Chuck Feldman of the Proviso Herald reports on foreclosures in Proviso Township. According to Feldman, a few communities in Proviso Township had some of the highest rates of new foreclosure cases in the Chicago area in 2007, according to the National Training and Information Center.
NTIC, a Chicago non-profit group that has been working to reduce foreclosures since 1998, released a list in March of the foreclosure rates of 263 Chicagoland communities. The rankings are based on the number of new foreclosure cases per square mile in each community for 2007.
Although its increase in new foreclosure cases between 2006 and 2007 was 7.7 percent, compared to 251 percent in 2007 from 233 percent in 2006, Maywood ranked first for 2007 with 93 new foreclosure cases per square mile.
Maywood Mayor Henderson Yarbrough said he is unsure why the village heads the list.
"I don't know -- unless our community has been targeted because we're a majority minority community," he said. "Maywood is not really a really poor community; our median income is around $38,000. We've tried to educate our residents (about foreclosures) where we can with forums, but often that's after the horses have gotten out of the barn."
High rates of new foreclosures are common throughout the region, and Yarbrough said he believes that's often because those seeking a first-time mortgage or refinancing a home are misled by financial lenders.
"A lot of people get into these deals based on whatever the lender tells them," he said. "Once you get to the closing table, it's hard to get up and walk away. People can be very vulnerable in these situations, and they often are taken advantage of."
In Hillside, foreclosure cases have not been a big problem, Village Administrator Russ Wajda said. Hillside had 38 new foreclosure cases in 2006 and 52 new cases in 2007, according to NTIC.
One reason Hillside has not been hit as hard as other communities is its older population, Wajda said.
"Perhaps most of the homes are paid off," he said. "If there's no mortgage, there's no foreclosure."
In Melrose Park, Mayor Ron Serpico isn't overly concerned that foreclosures in the village increased from 75 in 2006 to 136 in 2007.
"It's a trying time, but we haven't found it to be a tremendous problem for us," Serpico said, adding that Melrose Park may be faring better than some communities because of a low number of home sales.
"There is little the village can do to address foreclosures, he said. "It's up to the state and federal government. That's not part of what we do. Can you imagine if we had any funds, how many people could we save? It's a virtual impossibility."
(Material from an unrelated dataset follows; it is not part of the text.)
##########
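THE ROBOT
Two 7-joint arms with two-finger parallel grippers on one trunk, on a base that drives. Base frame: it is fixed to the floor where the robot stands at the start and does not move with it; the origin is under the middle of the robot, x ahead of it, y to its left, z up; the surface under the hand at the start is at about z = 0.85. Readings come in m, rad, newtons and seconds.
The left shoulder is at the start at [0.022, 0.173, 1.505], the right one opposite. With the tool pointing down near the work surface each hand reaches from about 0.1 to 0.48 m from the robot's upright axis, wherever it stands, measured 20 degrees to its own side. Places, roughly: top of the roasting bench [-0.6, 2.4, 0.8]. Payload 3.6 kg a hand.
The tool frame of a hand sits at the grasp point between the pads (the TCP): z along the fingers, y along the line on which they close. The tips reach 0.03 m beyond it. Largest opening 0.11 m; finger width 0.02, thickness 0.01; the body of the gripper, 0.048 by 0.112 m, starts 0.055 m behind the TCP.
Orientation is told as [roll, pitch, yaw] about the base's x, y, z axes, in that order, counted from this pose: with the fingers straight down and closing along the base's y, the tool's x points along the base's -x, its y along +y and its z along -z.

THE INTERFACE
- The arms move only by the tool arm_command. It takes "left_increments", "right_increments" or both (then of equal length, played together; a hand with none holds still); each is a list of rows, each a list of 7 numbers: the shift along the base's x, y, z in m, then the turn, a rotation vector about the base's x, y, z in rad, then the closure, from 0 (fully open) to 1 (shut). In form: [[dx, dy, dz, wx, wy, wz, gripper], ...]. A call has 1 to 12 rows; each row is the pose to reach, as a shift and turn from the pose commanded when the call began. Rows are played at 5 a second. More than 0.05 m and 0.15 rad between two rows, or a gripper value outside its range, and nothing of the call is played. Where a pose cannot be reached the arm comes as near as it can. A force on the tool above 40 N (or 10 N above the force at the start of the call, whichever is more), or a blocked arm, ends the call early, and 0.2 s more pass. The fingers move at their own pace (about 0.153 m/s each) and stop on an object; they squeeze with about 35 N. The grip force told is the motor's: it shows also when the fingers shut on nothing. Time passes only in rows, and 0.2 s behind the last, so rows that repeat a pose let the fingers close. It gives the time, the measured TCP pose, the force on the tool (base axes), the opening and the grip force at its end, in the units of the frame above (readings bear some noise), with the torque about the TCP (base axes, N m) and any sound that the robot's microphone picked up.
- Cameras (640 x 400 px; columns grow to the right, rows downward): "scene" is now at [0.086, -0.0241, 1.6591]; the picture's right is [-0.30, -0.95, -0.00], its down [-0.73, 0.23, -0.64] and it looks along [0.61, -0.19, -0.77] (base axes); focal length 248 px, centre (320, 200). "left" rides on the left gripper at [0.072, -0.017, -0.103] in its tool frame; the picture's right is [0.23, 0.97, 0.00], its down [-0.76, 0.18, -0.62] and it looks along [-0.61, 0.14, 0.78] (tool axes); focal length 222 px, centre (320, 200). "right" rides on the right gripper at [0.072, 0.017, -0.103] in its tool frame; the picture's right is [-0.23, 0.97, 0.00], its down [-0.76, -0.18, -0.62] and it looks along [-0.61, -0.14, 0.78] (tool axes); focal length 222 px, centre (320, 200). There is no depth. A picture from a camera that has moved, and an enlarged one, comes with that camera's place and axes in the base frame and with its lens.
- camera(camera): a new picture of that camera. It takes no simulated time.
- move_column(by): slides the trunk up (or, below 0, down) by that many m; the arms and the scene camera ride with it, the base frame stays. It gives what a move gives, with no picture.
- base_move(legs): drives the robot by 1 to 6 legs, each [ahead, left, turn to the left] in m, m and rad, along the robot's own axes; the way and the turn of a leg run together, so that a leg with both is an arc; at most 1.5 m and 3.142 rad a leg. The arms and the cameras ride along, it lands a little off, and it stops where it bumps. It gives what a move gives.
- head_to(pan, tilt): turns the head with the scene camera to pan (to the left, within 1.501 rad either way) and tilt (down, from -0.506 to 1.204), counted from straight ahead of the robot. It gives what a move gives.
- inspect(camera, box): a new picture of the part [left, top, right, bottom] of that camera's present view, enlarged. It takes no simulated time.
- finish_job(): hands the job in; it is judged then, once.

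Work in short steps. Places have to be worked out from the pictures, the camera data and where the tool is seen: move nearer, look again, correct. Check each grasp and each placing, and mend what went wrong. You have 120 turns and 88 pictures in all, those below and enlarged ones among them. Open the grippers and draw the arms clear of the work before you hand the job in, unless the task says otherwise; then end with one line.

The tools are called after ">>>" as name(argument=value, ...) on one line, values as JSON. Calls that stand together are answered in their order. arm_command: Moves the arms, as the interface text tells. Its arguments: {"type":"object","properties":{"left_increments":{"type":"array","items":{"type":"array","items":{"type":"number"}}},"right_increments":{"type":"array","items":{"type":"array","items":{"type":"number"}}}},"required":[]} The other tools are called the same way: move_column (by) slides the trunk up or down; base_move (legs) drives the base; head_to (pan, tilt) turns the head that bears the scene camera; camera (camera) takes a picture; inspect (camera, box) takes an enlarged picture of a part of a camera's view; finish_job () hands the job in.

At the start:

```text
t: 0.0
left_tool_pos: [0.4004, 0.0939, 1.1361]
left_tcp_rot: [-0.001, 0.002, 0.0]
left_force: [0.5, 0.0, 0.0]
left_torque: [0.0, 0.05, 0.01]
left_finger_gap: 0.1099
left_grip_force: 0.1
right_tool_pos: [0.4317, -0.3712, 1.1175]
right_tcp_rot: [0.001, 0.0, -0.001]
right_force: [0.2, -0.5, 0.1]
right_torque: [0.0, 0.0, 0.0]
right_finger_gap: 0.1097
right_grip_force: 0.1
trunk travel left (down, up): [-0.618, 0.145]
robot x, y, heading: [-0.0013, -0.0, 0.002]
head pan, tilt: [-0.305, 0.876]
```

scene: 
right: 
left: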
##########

While the federal government has been concerned with foreclosures, its focus has not been on homeowners, Andrea Frye, NTIC spokeswoman, said.
"Up 'til now, it has to do with how we fix the financial markets and help Wall Street," she said. "We've been screaming for a long time that homeowners need relief."
One of the reasons foreclosures have increased is structural. Mortgage brokers work on commission and get paid up front. The mortgages are then sold to investment companies, and the brokers have no more responsibility.
"Because the commitment to that loan was very short term, what we found was that people were placed into loans that were not going to be permanently affordable," Frye said.
An example is adjustable rate loans. A mortgage with a 30-year payback, for example, would start off with a lower or "teaser" interest rate for the first two years. The loan then increases to the full interest rate. For homeowners who are barely making their loan payments at the lower rate, an increase can be deadly.
Jim Shilling, a professor of finance at DePaul University's Center for Real Estate Research, said a number of economic factors have exacerbated the problem.
First, housing prices are down. If housing prices were rising, a homeowner at risk of foreclosure could merely sell their property. In a sinking market, selling would leave the homeowner still owing money.
Second, employment is down, especially higher-paid manufacturing jobs. At the same time, the cost of gasoline is at a record high, leaving homeowners with less money to pay their mortgage.
No one wins when a property is foreclosed upon, Shilling said. The homeowner loses their home and has their credit rating damaged. The neighborhood or community is disrupted.
Also, while foreclosures have been occurring more with lower end homes, the overall real estate market is negatively impacted. It's a bit like climbing a ladder, Shilling said.
"Purchasers of starter homes hope for significant property value gains," he said. "They then trade up to the next rung on the ladder. That increases housing prices. The middle (of the market) trades up, too. If the lower end experiences capital losses, it means less demand for the middle and the high."